Freddy, that was a great post – much info in few words. I’m curious about the last point, though. Caribbean colonies with many slaves and few free settlers – are you suggesting that the free settlers didn’t want to risk rebelling against their colonial motherland because they feared that the slaves would join them in the rebellion, then turn around and keep rebelling against them, too? If so, why exactly would they fear this?
Perhaps in the experience Haiti (where, I believe, the slaves rebelled against both at the same time) lies part of the answer.
I would say that it was more that island colonies needed their British garrisons as insurance against slave uprisings. Whites in the mainland colonies were confident that they could kick out the redcoats and still raise enough of a militia to put down a Denmark Vesey or a Nat Turner on their own. Whites in the island colonies, where they were heavily outnumbered, weren’t.

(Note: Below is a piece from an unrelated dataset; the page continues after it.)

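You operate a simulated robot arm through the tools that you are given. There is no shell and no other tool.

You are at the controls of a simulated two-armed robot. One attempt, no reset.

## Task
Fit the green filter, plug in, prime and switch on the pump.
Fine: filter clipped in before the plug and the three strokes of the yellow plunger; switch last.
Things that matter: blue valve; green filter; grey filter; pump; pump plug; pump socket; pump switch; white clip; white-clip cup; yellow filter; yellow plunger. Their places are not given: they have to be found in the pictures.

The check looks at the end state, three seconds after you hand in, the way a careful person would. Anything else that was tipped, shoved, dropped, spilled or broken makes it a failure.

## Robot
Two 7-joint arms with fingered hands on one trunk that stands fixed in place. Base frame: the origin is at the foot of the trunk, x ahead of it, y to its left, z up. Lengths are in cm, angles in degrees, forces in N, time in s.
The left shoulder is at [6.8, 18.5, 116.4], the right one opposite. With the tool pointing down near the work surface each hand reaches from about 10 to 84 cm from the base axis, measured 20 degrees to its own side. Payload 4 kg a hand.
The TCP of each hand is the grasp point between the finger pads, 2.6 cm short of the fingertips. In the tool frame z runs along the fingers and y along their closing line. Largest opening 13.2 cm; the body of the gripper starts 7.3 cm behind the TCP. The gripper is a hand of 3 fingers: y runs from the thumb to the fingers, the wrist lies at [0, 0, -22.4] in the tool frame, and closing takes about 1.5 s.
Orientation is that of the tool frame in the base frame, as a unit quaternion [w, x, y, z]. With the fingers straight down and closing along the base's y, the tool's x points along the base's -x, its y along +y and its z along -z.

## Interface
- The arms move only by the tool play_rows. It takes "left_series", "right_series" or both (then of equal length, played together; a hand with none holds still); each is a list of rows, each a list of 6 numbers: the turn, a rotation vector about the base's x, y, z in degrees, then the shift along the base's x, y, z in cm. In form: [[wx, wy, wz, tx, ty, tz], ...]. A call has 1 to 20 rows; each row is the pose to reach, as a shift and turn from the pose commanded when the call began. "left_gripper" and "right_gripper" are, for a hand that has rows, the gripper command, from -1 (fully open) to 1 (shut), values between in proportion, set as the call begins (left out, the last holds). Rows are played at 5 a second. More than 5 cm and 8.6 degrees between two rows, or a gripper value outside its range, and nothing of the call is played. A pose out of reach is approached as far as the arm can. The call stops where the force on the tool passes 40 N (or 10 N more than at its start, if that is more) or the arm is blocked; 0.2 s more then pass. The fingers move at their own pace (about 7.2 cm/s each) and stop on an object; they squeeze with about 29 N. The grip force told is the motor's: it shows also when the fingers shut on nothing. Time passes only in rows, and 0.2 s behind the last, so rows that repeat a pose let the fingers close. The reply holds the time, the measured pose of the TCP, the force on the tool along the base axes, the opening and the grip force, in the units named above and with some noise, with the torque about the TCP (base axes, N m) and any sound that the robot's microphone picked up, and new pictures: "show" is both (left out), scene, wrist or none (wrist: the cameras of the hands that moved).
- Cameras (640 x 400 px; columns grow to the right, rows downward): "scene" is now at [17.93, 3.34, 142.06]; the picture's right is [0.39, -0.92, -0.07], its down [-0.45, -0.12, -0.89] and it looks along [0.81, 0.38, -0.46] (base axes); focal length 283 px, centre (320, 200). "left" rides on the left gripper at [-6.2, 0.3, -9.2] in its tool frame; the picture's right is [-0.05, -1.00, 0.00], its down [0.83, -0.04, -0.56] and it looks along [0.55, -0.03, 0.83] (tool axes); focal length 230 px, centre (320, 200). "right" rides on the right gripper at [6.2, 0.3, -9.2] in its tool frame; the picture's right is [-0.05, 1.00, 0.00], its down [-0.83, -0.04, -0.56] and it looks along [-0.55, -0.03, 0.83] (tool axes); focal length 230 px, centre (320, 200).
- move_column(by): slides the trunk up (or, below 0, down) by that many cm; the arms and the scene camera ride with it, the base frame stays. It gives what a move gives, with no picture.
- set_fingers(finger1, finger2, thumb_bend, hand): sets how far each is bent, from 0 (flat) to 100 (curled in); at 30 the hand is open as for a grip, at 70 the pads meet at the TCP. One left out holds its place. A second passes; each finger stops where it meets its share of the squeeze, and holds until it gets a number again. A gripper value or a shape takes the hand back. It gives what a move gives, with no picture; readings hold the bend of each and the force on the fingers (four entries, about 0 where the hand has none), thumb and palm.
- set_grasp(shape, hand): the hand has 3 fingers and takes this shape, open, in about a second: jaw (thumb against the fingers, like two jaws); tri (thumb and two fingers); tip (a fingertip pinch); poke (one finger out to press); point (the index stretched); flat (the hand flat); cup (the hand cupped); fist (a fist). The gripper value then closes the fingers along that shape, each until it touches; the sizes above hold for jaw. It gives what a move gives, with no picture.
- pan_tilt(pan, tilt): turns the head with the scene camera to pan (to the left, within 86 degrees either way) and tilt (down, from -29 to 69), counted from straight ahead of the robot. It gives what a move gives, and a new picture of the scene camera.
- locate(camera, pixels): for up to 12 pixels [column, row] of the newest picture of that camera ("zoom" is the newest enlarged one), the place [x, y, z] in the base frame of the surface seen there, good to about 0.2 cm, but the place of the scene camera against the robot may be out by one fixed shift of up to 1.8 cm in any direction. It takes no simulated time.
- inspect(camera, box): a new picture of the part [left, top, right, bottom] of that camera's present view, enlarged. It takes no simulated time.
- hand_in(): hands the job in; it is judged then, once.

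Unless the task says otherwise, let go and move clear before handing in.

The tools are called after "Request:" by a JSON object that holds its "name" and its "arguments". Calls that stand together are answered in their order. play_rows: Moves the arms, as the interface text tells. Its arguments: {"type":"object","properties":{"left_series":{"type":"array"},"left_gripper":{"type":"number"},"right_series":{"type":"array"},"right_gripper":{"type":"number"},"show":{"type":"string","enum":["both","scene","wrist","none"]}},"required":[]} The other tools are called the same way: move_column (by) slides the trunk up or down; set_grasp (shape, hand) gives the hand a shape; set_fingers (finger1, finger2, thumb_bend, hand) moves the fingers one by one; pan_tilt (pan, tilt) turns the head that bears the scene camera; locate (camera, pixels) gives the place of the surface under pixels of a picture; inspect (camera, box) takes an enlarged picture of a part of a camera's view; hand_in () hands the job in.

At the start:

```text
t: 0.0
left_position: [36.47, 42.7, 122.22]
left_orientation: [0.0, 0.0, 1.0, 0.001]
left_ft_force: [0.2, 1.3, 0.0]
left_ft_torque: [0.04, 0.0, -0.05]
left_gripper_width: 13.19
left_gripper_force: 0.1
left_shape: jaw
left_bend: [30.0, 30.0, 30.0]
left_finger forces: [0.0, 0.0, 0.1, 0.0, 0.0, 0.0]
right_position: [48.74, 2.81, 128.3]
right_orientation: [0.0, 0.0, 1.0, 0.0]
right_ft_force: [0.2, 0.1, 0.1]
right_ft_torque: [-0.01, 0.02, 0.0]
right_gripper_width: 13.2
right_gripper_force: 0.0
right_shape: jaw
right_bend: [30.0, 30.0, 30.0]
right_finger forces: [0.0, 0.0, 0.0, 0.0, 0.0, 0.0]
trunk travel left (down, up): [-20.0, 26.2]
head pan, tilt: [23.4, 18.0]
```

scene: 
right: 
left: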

Pretty much, yes. Haiti was in the future at the time of the American Revolution, of course, but white planters understood the danger. The general breakdown of colonial authority in France on the heels of the French Revolution invited one of the few successful slave uprisings in history.
The Continental Army’s Montgomery/Arnold invasion of Canada in late 1775 had pretty rough going, and ultimately failed. I think most of the Canadian population at the time just wanted to keep their heads down and stay out of trouble with the Brits, who seemed likely to remain in control of the region despite the rebellion to the south.